Not dead – just disappointing
At Trees Impact we persistently push the ‘quality’ message. (eg see Why Buy Only the Best Trees Available). But preach as much as we like, decision-makers actually need to see what we are talking about to appreciate that message. So…
HERE ARE SOME PICTURES WORTH A THOUSAND WORDS…
This subdivision was originally planted about eight years ago with Tuckeroos at quite advanced sizes (estimated to be 300 litres). Some have since died and been removed. Some survivors look reasonable, others lack foliage and vigour – but not one has grown into a handsome,stable tree.
What we have today is a streetscape that is very disappointing, with trees that will never achieve the designer’s expectations. When you also consider that this site has good soil and high rainfall, the poor outcome is doubly disappointing. And this is not a ‘one off’. It is to be seen time and time again.

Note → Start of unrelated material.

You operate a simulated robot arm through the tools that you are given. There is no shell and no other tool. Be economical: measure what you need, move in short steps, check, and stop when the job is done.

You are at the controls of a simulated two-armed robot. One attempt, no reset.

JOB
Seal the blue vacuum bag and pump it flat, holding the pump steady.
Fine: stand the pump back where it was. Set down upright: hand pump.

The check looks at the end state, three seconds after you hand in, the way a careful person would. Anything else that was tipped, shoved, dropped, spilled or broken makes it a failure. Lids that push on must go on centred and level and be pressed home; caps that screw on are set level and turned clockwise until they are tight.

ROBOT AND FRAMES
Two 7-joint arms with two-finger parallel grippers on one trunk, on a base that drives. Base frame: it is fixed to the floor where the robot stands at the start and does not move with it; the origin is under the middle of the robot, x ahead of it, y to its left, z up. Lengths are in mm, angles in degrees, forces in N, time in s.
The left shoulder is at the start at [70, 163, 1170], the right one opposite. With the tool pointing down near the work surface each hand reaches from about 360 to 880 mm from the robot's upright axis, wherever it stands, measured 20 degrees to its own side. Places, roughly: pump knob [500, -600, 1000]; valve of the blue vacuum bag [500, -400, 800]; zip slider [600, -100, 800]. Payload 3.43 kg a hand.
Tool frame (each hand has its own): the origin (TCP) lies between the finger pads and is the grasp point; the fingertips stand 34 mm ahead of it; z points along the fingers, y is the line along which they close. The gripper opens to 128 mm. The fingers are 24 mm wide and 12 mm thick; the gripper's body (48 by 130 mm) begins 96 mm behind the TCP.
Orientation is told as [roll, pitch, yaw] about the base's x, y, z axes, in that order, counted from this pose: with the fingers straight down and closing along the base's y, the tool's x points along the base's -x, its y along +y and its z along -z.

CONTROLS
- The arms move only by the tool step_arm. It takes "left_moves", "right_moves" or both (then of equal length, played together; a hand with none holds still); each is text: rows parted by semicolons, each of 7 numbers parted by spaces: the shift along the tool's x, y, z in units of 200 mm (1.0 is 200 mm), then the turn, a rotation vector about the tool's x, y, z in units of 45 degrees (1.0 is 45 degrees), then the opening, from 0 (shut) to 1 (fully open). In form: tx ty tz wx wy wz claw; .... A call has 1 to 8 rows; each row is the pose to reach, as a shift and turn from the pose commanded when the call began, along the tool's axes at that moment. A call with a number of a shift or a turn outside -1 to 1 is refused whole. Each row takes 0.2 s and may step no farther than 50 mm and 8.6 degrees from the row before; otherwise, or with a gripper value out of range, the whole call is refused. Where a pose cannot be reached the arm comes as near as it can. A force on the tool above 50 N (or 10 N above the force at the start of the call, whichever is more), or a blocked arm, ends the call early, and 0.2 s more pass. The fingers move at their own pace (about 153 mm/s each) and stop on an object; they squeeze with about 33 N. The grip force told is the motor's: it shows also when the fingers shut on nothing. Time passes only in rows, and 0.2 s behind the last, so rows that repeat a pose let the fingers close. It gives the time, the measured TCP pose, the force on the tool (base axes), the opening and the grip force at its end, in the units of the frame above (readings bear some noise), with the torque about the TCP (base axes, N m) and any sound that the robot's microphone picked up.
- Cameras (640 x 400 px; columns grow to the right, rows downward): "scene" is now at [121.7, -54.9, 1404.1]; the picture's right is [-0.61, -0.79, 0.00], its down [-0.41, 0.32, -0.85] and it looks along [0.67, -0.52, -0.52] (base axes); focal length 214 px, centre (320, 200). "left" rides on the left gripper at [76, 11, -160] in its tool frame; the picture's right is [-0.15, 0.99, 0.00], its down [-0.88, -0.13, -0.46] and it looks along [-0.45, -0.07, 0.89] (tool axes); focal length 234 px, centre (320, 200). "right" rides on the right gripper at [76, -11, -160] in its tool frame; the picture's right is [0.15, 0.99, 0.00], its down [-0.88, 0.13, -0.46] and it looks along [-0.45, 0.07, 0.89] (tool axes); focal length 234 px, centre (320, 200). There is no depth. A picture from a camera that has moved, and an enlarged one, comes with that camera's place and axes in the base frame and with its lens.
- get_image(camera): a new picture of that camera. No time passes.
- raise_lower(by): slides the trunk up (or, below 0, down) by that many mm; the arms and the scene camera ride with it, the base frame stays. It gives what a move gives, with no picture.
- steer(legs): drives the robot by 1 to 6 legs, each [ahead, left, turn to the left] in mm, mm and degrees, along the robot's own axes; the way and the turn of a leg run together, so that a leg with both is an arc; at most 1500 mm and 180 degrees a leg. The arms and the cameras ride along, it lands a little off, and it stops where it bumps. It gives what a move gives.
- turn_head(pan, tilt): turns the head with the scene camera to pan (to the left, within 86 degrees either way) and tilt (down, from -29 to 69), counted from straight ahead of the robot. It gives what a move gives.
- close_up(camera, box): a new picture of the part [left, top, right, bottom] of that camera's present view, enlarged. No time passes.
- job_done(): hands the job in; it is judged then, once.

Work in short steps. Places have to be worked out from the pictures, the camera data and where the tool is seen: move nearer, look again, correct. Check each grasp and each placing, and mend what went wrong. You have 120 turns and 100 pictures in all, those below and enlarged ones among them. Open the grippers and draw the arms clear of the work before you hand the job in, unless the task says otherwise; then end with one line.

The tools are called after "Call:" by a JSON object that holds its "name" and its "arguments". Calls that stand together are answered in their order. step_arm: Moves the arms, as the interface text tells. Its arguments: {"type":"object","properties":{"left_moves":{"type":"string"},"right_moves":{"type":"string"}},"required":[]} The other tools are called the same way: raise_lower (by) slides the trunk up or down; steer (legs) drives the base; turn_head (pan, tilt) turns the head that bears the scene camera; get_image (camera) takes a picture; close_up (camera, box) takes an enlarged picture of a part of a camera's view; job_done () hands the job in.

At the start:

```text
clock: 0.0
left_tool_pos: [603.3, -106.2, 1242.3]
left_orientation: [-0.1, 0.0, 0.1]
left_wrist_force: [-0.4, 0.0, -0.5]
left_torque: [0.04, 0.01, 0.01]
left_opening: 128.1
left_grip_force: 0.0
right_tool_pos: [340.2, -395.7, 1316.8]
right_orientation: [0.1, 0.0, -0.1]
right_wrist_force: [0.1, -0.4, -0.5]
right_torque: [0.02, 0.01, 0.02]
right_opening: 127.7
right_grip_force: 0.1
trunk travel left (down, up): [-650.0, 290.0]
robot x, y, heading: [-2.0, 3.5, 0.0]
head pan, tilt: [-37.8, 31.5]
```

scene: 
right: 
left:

“Original Tree 1” shows a tree that is alive, probably smaller than it was when originally planted, with a very sparse crown and poor vigour.
“Original Tree 2” shows a tree that appears to be in better condition. However, much of this denser, more vigorous foliage is the result of and supported by sucker growth – not the original trunk.
“Original Tree 3” Shows a tree a small clump of healthy foliage occurring on the unbalanced remains of the crown following considerable dieback.
This excellent “Replacement Tree” is a Trees Impact Tuckeroo – planted at a 200 litre size and given a reasonable but not excessive amount of watering during its establishment just two years ago. It was planted as replacement for a very poor original specimen (similar to the others in the same street).
It should come as no surprise to learn that when the original tree was removed its root system was found to be seriously girdled (see Its All in the Roots ). While all trees may have presented well at planting, their significant root defects meant that the whole planting was doomed to always look sad. What a disappointing waste of money and opportunity.
Imagine how well established this streetscape would now be if all trees had been planted at a Trees Impact (NATSPEC) standard eight or nine years ago.